The future of pinkwashing

Pinkwashing and other strategies rely on attacking and dehumanizing the people who stand in the way of Zionism’s fulfillment. They rely on a culturalist discourse in which Israelis are supposedly morally superior—and therefore worthy of support and empathy—and Palestinians, Arabs and Muslims are uncivilized, thus justifying Israel’s violence against them.
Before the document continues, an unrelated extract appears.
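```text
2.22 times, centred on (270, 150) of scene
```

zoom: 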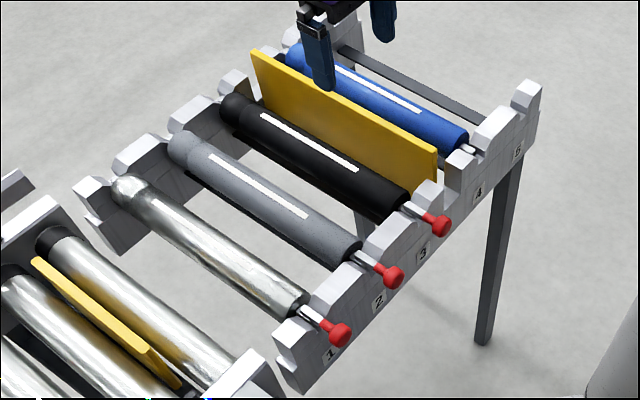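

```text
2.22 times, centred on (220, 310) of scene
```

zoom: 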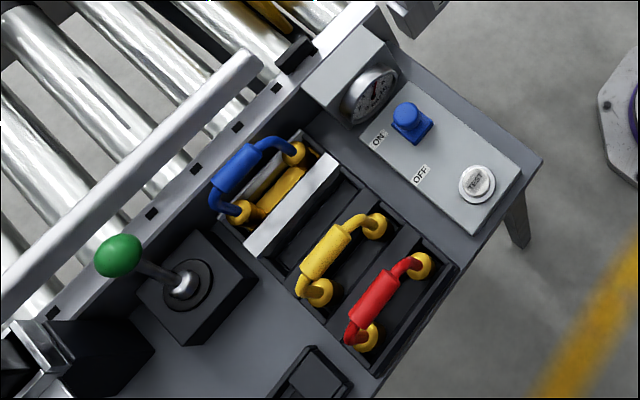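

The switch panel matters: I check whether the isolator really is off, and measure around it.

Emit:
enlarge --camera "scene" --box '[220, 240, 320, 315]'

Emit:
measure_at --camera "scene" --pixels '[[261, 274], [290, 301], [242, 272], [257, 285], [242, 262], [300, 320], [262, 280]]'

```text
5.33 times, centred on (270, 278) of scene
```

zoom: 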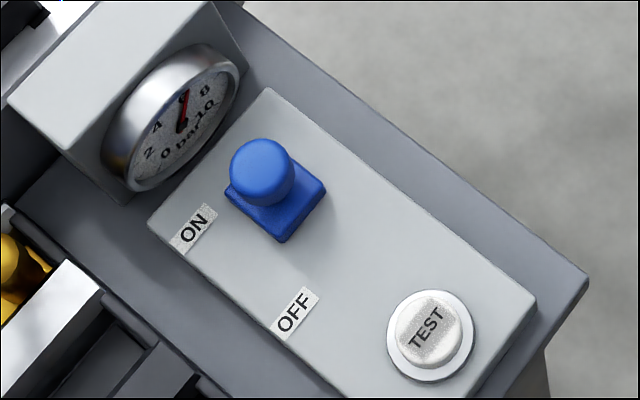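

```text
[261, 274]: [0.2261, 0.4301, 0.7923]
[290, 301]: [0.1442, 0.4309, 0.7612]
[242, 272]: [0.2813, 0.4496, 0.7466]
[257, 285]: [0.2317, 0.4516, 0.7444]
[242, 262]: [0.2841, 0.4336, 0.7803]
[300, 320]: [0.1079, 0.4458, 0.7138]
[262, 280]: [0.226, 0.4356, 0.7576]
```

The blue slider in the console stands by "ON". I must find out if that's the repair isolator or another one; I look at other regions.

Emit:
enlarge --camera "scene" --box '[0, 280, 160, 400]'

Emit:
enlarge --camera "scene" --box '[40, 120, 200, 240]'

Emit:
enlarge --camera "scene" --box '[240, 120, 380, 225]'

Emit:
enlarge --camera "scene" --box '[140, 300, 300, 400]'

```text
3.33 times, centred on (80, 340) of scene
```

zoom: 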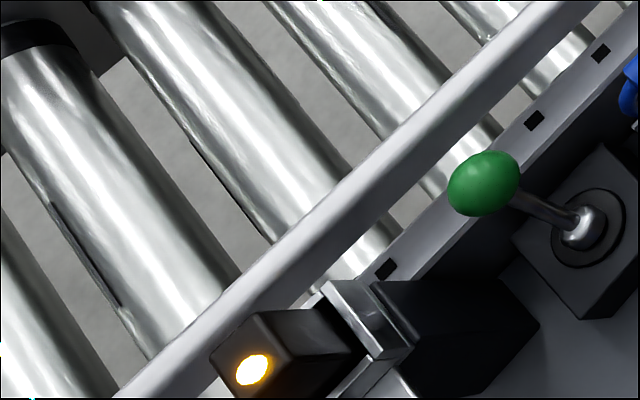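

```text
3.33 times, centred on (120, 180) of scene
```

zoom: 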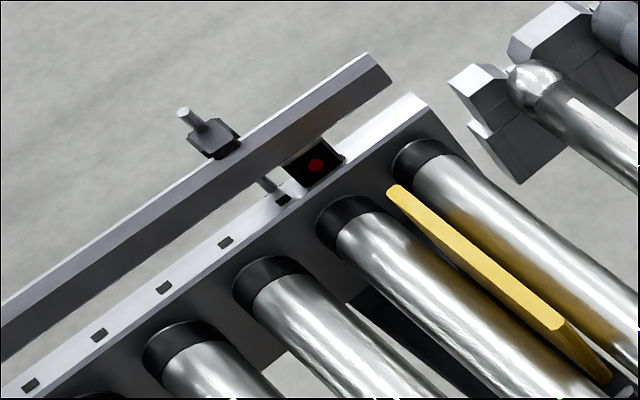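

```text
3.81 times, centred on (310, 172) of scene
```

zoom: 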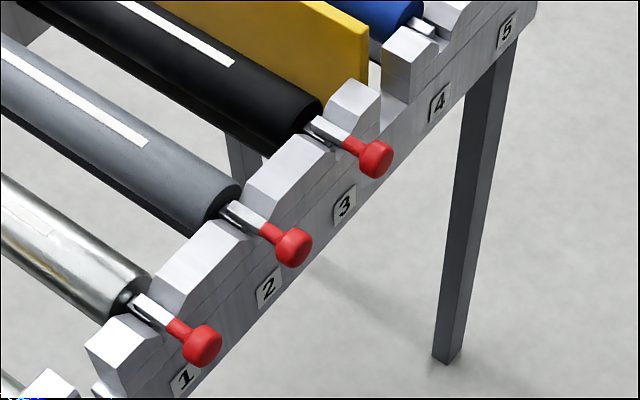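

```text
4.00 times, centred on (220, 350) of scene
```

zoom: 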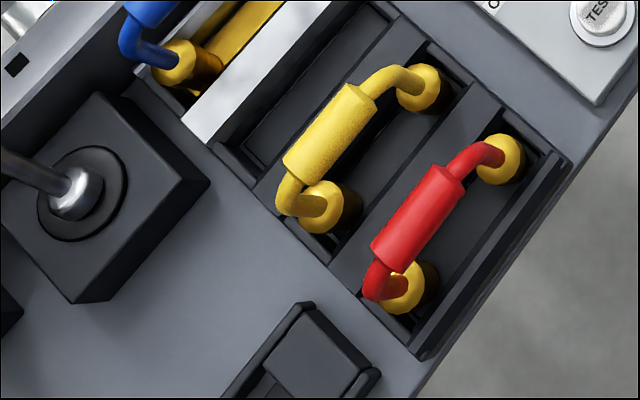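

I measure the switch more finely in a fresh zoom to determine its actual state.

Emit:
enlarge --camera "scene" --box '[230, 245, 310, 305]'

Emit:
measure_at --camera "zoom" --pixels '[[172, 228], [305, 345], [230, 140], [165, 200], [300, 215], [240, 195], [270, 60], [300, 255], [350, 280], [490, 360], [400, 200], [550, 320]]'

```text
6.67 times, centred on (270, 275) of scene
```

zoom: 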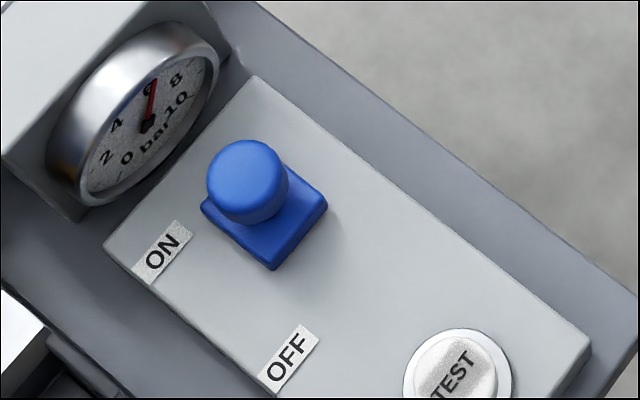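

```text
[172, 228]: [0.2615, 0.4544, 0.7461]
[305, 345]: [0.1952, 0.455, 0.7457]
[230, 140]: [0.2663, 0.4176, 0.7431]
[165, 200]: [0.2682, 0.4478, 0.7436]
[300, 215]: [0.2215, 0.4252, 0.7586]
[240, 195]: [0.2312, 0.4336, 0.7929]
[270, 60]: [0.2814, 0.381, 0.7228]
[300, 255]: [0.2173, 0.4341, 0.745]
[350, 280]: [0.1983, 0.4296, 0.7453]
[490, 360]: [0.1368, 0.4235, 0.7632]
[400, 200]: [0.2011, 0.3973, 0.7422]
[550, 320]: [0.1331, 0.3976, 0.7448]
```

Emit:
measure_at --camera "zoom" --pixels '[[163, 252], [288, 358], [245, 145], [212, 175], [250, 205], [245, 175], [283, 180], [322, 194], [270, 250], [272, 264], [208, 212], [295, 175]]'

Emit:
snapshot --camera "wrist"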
What Israel has failed, and will continue to fail to do, is offer any affirmative arguments for why it should be allowed to carry on as it does.

The failure and exposure of the pinkwashing strategy is significant: gay pride parades in Tel Aviv no matter how loud and well-attended, cannot conceal the horror of Gaza and the continuation of the Nakba in every part of Palestine.

Pinkwashing has already faced a lot of resistance from those it is supposed to sway, yet the Israeli government is still seeking LGBT individuals who will use their sexual and gender identity to justify atrocities and disposession. And the Israeli Foreign Ministry continues to sponsor LGBT cultural events—clubbing in Brazil, film festivals in San Francisco and Boston—but if queers around the world are conscious of the strategy, the conversation can only continue in two ways. We can continue the meta-discussion about Israeli propaganda strategy that Schulman’s article has ignited or the conversation can further degenerate into base Islamophobia where Israel can kill Palestinians because they’re not secular western liberals.